====== Provided records ======
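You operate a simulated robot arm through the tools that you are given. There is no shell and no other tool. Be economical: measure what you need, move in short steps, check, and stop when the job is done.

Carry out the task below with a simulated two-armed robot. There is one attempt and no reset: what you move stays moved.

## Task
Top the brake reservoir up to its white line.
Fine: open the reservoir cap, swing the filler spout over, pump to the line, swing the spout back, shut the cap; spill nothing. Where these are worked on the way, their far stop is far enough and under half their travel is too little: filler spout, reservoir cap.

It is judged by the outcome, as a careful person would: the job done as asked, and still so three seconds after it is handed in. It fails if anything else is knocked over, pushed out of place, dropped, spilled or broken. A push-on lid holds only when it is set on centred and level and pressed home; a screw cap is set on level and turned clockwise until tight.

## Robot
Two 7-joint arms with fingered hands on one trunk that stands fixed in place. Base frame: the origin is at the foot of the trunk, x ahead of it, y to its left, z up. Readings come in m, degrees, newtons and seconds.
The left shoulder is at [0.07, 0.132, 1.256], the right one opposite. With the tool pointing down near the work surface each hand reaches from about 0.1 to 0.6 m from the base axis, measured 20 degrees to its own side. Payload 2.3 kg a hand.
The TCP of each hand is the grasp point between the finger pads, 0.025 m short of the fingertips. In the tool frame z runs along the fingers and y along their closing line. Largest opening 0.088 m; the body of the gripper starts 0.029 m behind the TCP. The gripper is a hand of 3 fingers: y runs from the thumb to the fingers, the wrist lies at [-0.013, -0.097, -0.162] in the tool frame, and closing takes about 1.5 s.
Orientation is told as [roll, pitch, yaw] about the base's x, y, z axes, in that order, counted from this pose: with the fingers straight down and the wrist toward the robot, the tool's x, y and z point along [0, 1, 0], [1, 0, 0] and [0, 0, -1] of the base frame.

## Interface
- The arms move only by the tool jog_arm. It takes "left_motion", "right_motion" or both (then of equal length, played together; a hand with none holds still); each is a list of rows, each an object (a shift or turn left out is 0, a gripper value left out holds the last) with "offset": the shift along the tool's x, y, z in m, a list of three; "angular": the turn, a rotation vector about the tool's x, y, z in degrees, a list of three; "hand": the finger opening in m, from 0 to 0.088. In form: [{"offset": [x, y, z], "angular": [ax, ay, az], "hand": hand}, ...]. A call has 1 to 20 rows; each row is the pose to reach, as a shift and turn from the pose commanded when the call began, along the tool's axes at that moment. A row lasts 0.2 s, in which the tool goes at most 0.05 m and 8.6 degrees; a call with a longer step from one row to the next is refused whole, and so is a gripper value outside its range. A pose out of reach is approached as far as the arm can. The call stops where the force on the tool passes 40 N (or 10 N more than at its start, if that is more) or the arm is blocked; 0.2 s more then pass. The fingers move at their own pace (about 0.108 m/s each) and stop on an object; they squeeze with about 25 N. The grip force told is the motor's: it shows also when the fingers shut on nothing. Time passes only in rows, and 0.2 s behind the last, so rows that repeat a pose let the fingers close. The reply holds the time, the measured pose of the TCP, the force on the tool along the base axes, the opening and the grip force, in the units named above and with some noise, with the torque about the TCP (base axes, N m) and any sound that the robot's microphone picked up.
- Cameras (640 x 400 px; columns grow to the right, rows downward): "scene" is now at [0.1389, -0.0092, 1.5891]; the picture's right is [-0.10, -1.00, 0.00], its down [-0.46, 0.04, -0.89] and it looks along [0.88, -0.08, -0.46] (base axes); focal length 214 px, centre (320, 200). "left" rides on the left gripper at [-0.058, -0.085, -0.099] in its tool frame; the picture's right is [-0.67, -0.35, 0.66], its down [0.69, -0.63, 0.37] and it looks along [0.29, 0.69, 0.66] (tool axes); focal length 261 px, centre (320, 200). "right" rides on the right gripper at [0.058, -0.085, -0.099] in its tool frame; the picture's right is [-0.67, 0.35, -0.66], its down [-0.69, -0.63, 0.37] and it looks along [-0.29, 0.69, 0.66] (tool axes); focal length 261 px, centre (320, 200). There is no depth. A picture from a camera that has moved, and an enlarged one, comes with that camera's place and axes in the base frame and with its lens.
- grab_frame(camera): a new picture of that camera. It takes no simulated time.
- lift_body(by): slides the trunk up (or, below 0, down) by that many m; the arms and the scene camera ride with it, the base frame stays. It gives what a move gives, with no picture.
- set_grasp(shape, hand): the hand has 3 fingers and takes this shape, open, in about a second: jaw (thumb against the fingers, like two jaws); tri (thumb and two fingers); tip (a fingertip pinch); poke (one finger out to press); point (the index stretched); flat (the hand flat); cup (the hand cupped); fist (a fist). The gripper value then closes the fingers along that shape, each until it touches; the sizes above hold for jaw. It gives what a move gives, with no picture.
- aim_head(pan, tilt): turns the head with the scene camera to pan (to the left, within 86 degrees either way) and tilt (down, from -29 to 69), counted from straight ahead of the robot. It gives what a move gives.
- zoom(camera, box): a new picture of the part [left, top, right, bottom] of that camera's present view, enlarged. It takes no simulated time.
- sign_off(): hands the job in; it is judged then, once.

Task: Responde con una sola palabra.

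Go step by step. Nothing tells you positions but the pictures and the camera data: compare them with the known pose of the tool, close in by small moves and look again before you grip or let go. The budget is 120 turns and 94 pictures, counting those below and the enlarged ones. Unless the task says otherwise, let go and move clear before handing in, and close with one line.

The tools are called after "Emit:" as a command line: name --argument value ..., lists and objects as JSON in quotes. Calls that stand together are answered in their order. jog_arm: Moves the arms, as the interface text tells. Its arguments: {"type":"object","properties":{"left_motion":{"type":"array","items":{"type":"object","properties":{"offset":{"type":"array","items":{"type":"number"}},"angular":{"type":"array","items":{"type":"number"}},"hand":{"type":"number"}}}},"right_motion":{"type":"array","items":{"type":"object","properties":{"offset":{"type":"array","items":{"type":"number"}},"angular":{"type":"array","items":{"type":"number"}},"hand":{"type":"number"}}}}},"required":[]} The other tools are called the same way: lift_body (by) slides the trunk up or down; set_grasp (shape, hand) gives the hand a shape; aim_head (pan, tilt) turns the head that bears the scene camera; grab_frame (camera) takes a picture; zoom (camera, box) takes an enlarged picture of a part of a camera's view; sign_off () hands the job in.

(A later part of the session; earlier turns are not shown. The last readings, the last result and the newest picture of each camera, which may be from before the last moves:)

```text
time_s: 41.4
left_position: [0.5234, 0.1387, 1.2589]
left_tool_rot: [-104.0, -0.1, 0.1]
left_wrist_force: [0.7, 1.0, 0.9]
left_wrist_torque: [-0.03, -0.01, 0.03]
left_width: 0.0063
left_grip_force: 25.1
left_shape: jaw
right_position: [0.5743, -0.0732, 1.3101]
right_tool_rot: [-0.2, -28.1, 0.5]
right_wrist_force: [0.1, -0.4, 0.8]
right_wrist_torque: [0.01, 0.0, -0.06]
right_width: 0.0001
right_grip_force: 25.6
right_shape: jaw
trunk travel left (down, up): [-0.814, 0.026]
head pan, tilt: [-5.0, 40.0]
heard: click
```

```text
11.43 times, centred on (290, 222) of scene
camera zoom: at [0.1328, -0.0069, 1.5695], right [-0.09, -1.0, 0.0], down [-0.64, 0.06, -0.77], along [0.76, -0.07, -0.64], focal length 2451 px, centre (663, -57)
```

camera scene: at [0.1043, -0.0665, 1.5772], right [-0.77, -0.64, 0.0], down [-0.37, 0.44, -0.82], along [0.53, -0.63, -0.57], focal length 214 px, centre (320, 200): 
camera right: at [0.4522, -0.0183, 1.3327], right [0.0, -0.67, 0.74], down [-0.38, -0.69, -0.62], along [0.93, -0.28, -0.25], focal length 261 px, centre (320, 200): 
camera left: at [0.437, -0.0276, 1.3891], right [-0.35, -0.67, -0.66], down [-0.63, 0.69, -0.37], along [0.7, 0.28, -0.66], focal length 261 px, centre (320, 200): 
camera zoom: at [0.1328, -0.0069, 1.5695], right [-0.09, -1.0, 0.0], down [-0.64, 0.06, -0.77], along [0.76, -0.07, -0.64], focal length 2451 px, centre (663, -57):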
======
====== Provided records ======
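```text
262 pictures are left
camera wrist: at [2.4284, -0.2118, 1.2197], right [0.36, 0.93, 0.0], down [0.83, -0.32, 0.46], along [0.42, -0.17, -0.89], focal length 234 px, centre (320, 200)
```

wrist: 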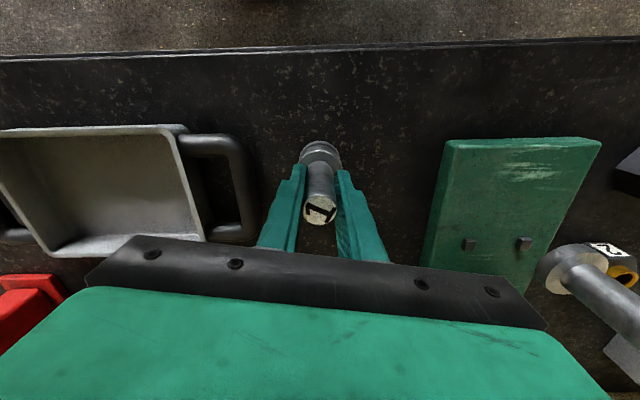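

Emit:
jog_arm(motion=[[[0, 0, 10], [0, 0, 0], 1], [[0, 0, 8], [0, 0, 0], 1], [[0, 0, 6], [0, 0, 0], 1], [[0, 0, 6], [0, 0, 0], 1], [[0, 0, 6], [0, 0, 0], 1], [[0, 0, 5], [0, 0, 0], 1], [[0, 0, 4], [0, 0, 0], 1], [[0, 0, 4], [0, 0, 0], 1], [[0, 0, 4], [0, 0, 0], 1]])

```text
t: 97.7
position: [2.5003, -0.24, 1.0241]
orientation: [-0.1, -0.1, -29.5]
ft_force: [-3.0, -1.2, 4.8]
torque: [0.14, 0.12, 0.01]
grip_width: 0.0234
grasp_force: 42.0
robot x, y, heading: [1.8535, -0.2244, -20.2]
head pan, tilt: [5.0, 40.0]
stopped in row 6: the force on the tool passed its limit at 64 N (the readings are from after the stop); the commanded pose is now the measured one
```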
======
====== Provided records ======
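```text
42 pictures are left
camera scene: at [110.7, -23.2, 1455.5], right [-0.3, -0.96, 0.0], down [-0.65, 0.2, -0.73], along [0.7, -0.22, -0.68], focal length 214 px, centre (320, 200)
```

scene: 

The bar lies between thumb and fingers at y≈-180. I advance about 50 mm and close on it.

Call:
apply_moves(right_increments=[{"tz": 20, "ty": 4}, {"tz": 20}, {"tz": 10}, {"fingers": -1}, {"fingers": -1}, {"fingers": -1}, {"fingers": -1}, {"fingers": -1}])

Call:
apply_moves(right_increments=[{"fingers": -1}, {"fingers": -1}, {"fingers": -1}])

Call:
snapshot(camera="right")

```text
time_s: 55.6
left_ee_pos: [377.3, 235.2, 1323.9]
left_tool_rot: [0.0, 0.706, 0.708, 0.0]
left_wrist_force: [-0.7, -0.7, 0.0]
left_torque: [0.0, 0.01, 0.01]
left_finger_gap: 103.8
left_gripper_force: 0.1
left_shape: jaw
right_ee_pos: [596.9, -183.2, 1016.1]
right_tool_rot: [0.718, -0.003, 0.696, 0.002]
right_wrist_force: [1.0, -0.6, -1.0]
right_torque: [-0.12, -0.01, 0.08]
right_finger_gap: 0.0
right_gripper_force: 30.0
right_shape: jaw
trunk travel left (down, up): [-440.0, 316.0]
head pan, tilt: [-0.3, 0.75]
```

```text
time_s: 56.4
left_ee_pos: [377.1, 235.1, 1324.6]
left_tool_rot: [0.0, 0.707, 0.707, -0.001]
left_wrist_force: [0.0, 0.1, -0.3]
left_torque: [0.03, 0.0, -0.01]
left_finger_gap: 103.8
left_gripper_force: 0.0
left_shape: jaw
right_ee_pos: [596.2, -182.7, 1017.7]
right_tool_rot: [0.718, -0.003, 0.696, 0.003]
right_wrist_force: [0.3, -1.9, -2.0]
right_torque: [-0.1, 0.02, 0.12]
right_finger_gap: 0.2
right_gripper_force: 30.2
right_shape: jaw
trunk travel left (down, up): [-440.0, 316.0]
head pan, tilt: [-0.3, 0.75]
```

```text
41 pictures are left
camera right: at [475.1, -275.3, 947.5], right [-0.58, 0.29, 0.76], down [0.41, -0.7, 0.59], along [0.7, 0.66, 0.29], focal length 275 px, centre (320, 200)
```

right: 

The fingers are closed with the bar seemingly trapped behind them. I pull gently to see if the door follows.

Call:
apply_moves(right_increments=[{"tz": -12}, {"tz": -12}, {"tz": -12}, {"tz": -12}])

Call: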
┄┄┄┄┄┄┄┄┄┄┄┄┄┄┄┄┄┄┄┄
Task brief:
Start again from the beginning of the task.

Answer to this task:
======
Take the reading text and repeat only what runs from "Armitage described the" through "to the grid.".
====== Reading text ======
This is not aimed at power stations, although there may be applications within power stations it can be used, it is aimed at general industry, any process that uses steam directly as part of the process or has a steam system used as a heating medium. Or even a waste heat stream that could be used to generate steam. With such a wide range of potential uses Heliex believes there could be a huge market for the technology.

“We need to have some reasonable pressure differential to generate power,” said Armitage. “We've got to have a minimum of seven or eight bar gauge pressure. But the flow rates are not particularly huge.The higher the flow rate, the greater the power output, but under reasonable pressure drop and three tonnes an hour of steam, we can produce a reasonable power output that's of interest to a customer.”

In fact, some industrial users are perfect in that they already generate steam in a boiler, but it comes out at much higher pressure than they can use in their process, so they pass it through a PRV – a Pressure Reducing Valve. The Heliex machine can sit across the PRV and bring the system pressure down to required levels and generate electricity in the process.

Armitage described the machine itself: “The core of it and the clever bit, is the screw expander, which is very similar to a screw air compressor in that there are two rotors entwined with each other. The profile of the rotor is the important part, those two rotors sit within a casing and supported on bearings at each end.We expand the steam through that expander and in doing so, the two rotors turn and we have an output at one end. We connect that to a generator to produce electricity.” Around those two fundamental pieces of equipment, there are some ancillaries; an oil system for lubricating the bearings, an inlet control valve to control the amount of steam, and a control panel that controls the system and the interconnection with the grid, because generally power will be exported to the grid.

There are two patents, one is around the profile of the rotors. Armitage described one: “The important thing is how, as the rotors turn, the edge of the rotors don't actually touch, but they do form a seal between themselves with a very small piece of water, which is where the wet steam is useful.” There is also a patent, held by City University, for the use of this machine in a thermodynamic (Rankine) cycle.
======
Answer to this task:
Armitage described the machine itself: “The core of it and the clever bit, is the screw expander, which is very similar to a screw air compressor in that there are two rotors entwined with each other. The profile of the rotor is the important part, those two rotors sit within a casing and supported on bearings at each end.We expand the steam through that expander and in doing so, the two rotors turn and we have an output at one end. We connect that to a generator to produce electricity.” Around those two fundamental pieces of equipment, there are some ancillaries; an oil system for lubricating the bearings, an inlet control valve to control the amount of steam, and a control panel that controls the system and the interconnection with the grid, because generally power will be exported to the grid.